At the same time, his color commentator Jim Heavner summed it up perfectly: “Oh Dean!” After all the pain and heartbreak, Carolina’s coach had finally caught a break.
With two seconds, Worthy was intentionally fouled by Eric Smith, sending him to the line for two free throws. Carolina’s bench, coaches and all, went ballistic. On the court, Worthy leapt into Sam Perkins’ arms, Jordan and Doherty running over to join them. Jimmy Black raced to the corner and fell to his knees. In the stands, a wild celebration had begun amongst those in Tar Heel blue, while the Hoya faithful stood in disbelief; they had quite literally thrown away their chance to be champions.
Only one person held it together, and of course it was Dean Smith. Hands outstretched, cool as a cucumber, he motioned to his team to calm down. Even Billy Packer had to notice, “Look at Dean Smith: totally in control.” Carolina called time to reorganize and Dean told Worthy “Make these.”
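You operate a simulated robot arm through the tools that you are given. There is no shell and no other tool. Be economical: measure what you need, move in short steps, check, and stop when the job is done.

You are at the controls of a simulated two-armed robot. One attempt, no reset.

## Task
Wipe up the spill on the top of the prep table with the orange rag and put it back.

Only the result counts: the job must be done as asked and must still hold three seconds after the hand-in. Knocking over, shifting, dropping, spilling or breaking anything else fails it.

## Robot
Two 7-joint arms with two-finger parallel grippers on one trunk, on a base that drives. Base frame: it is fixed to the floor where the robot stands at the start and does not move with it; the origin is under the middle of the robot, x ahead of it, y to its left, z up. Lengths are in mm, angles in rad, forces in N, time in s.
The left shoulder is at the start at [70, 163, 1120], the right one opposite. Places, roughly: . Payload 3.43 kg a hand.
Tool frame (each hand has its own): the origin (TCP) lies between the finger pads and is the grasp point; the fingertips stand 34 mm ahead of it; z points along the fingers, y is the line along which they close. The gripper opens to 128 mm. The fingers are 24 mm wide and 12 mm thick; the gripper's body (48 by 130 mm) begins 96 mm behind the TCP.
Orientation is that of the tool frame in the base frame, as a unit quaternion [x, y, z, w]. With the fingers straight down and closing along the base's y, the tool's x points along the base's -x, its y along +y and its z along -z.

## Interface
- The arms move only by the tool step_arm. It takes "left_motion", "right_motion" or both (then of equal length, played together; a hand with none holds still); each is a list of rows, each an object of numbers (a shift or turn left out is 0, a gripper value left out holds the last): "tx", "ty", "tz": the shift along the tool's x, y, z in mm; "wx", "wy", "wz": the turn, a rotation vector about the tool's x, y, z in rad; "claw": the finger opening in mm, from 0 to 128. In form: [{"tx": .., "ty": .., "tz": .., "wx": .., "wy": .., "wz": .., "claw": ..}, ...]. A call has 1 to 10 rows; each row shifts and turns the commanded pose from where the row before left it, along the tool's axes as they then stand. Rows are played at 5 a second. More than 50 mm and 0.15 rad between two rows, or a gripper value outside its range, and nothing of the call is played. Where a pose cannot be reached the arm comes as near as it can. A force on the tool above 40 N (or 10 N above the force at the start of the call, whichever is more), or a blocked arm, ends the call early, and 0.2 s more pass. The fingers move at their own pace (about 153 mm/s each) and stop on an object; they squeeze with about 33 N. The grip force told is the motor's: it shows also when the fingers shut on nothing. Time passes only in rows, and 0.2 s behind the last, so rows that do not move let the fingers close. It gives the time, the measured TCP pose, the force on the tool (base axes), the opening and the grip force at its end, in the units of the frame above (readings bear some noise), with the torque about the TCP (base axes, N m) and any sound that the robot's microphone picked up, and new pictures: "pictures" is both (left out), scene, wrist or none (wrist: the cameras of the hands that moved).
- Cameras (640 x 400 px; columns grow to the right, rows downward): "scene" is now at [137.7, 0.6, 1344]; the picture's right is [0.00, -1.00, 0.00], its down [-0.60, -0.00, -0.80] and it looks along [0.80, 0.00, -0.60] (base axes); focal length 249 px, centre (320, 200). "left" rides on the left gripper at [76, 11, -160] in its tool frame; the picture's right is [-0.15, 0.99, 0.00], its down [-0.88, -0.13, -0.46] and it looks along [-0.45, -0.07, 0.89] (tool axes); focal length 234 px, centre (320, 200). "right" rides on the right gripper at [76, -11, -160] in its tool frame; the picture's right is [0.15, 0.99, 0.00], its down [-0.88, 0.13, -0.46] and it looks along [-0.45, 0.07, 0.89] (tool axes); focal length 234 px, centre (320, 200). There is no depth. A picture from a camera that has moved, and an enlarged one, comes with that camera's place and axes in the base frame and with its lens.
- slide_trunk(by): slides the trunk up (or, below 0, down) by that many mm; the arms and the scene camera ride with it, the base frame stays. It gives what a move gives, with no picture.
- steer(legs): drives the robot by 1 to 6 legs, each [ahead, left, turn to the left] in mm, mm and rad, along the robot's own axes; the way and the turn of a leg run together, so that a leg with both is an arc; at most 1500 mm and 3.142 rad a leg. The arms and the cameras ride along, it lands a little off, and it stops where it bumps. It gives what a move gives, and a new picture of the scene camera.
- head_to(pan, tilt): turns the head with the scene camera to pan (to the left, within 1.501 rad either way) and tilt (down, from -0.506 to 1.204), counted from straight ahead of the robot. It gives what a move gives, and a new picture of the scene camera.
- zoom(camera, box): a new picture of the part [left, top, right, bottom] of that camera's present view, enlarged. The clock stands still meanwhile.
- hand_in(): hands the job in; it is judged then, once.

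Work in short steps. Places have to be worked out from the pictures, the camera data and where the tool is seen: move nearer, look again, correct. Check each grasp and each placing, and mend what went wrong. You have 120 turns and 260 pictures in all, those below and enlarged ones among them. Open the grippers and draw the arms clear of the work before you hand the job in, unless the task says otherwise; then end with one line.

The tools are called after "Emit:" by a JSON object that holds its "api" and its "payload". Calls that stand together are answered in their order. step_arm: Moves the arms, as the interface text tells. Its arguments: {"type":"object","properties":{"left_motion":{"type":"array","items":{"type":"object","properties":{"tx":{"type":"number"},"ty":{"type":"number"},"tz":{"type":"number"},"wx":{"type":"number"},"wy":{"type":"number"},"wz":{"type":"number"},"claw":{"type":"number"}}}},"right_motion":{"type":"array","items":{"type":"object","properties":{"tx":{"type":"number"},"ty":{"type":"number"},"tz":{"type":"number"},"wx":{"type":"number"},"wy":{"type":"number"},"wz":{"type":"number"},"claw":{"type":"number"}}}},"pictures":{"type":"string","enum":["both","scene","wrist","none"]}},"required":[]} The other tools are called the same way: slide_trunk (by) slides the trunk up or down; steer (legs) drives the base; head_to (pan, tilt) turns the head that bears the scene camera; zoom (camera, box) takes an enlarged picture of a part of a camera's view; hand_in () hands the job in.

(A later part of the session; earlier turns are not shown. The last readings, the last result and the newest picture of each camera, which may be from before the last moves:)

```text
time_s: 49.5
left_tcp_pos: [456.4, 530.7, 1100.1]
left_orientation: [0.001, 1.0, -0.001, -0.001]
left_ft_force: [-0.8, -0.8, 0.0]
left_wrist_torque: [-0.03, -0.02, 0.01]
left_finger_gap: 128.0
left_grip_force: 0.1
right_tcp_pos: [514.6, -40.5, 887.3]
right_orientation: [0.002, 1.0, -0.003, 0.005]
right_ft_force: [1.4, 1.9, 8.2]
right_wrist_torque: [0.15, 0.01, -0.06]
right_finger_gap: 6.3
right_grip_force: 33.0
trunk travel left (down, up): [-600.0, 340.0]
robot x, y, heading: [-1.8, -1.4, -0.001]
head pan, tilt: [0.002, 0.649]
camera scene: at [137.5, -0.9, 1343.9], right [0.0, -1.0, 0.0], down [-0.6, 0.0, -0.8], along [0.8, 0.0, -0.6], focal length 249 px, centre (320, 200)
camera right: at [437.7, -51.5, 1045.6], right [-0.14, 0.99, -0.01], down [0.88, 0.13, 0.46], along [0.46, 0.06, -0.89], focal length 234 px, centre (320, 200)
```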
Worthy missed the first, then John Thompson bizarrely called his fifth and final time out, essentially ending Georgetown’s chance of running a desperation play. Worthy’s second bounced off as well and Georgetown rebounded. Their last second fell far short into the hands of Perkins, who flung it over his head as time expired and the Tar Heels, champions at last, swarmed onto the court.
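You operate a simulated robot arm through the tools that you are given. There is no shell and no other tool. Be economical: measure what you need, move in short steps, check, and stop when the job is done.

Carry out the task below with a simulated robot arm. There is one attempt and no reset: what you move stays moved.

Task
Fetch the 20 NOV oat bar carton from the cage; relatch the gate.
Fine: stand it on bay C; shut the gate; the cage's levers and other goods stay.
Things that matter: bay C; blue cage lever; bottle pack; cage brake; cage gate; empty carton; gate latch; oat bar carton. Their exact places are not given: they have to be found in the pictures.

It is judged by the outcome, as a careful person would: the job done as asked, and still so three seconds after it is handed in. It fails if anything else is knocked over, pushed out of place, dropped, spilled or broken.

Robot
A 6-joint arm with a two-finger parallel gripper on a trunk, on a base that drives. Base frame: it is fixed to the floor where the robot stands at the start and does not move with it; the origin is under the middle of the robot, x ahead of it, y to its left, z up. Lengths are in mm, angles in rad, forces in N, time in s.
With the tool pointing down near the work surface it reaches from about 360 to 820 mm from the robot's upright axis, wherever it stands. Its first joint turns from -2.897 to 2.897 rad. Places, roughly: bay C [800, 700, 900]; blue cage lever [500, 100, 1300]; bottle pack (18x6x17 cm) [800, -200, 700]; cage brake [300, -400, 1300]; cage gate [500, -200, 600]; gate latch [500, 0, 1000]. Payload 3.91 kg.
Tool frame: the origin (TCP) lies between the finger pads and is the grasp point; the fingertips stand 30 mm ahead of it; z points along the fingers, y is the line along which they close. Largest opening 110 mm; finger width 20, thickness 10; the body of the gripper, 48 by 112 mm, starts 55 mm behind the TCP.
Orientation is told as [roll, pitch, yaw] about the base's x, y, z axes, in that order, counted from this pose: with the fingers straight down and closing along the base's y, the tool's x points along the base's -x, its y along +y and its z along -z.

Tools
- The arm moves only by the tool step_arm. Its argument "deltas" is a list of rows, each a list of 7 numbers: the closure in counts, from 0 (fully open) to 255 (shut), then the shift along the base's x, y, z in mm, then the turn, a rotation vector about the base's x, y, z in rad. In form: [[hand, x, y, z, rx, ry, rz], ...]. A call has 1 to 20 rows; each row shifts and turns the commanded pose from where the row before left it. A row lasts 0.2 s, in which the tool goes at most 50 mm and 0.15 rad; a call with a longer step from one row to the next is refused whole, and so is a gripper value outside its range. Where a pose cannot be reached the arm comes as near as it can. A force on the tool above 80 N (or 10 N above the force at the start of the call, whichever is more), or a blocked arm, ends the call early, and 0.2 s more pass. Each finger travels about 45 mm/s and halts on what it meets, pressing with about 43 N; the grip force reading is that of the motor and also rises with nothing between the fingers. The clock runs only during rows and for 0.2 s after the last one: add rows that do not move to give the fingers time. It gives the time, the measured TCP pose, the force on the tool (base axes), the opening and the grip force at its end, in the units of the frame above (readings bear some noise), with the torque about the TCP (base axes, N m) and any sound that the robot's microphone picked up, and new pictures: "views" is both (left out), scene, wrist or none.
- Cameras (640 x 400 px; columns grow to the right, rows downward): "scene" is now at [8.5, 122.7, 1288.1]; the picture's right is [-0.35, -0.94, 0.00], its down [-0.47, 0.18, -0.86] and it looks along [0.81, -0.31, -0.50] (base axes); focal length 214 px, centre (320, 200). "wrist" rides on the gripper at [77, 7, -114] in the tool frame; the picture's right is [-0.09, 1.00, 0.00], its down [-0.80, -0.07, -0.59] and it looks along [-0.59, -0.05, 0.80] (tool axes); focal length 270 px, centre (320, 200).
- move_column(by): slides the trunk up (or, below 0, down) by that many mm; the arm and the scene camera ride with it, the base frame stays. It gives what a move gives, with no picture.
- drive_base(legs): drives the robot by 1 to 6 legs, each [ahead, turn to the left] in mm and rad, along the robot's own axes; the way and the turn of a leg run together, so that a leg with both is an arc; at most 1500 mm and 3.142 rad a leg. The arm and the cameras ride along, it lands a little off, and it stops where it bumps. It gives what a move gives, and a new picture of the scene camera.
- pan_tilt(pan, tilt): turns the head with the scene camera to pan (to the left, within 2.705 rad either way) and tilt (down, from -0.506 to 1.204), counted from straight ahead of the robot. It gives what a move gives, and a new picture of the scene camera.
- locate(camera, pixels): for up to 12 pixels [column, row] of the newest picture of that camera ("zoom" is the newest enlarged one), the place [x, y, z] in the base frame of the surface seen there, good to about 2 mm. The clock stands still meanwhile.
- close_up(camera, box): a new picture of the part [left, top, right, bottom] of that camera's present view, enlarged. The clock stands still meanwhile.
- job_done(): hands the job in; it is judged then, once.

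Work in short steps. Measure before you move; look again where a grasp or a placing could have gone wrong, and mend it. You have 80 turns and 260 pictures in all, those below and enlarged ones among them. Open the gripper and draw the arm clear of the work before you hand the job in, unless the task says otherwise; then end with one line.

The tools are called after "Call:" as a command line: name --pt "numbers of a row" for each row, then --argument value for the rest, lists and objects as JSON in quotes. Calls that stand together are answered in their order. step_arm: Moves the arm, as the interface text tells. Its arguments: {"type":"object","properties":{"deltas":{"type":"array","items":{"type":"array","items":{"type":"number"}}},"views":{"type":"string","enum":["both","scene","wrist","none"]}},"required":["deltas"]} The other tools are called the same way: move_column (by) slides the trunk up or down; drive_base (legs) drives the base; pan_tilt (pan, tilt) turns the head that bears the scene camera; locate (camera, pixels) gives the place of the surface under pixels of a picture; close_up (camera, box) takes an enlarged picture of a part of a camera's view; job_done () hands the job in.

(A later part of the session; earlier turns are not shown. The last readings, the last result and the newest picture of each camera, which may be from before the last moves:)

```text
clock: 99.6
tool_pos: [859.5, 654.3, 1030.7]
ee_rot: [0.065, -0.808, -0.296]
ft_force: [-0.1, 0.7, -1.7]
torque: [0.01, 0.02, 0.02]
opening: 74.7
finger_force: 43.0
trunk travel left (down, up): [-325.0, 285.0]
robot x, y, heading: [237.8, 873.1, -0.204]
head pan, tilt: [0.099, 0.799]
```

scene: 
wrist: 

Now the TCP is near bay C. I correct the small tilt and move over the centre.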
Dean and Thompson embraced, then Dean was mobbed by his jubilant players, a sobbing Jimmy Black in particular. ”We’re Number 1!” chanted the Carolina crowd. And, finally, they were.
Worthy was the hero of the night, finishing with a career-high 28 points on 13-17 shooting. Jordan had 16 points and 9 rebounds. Ewing had a masterful game, tallying 23 points and 11 rebounds, though the closeness of the final score would leave him ruing his early goaltends. Sleepy Floyd had 18 points, 5 assists, and 4 steals (what a night for Gastonia), and Eric Smith added 14.
The following day, The Daily Tar Heel opened with the following line: ”And on the seventh try, Dean created National Champions.”